Strategic Versus Financial

Intel has made it clear it doesn’t just want to nurture ideas and get some good technology to play with. It also wants a good return on its investment. Not all of these companies care about that. For some, it’s simply about getting the energy and creativity, the idea, and the rest is just a bonus.

“We are a unique VC, as good a cross of a corporate VC and private VC as you’ll find,” Wendell Brooks the incoming CEO of Intel Capital told me last week at the Summit. Brooks says the company has been very successful building quality companies and getting good returns.

“Our returns are top quartile, and we have had a profound impact on Intel’s strategy,” he said.

But not everyone feels they have to achieve both. Workday launched a venture fund in July and its goal was primarily strategic, not financial. The idea was to learn from these companies and have them share ideas and approaches with the engineering team.

Brooks made it clear he wants Intel Capital to be lead investors on more deals. He feels that gives his company more input and a seat on the board where they can have more influence on the direction of the company.
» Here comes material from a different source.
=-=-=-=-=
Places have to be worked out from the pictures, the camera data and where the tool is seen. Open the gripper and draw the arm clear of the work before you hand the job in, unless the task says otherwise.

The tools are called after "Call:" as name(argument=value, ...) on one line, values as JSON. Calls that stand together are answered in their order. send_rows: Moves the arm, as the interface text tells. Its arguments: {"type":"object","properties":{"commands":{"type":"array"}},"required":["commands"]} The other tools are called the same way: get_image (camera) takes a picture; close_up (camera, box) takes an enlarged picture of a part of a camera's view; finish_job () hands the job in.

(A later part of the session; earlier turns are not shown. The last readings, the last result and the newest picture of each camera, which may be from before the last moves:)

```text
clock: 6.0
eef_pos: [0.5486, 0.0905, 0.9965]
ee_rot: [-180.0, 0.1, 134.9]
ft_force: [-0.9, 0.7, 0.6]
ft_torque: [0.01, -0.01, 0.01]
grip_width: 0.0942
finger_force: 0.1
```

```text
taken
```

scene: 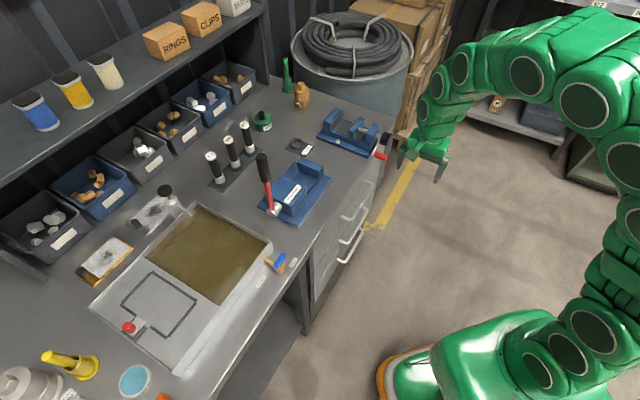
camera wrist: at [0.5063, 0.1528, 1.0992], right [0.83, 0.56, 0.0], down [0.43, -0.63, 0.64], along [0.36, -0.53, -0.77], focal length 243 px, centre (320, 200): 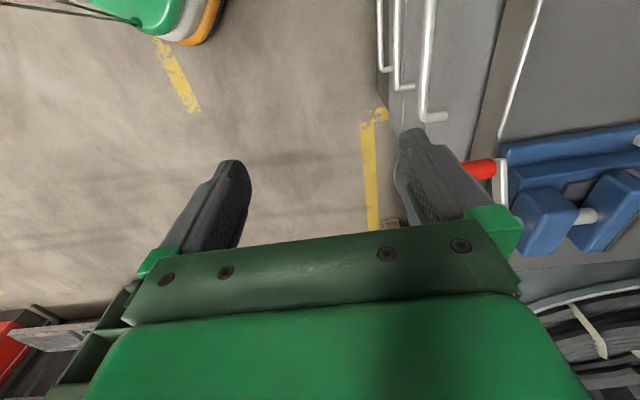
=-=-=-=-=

Workday by contrast is usually coming in as a secondary investor. The company is focused more on learning while providing values for its portfolio companies.

Regardless of the goals or the company size and investment pool, more and more companies are looking at investments as a way to compete in this marketplace of ideas. It’s interesting that these corporations are launching venture funds, while sometimes competing with private VCs, and in the process, expanding the pool of venture money available.

These companies may have somewhat different goals than the private VCs, but they are all looking for smart companies to invest in, and that common denominator means there is no shortage of investment money available right now for a startup with a good idea.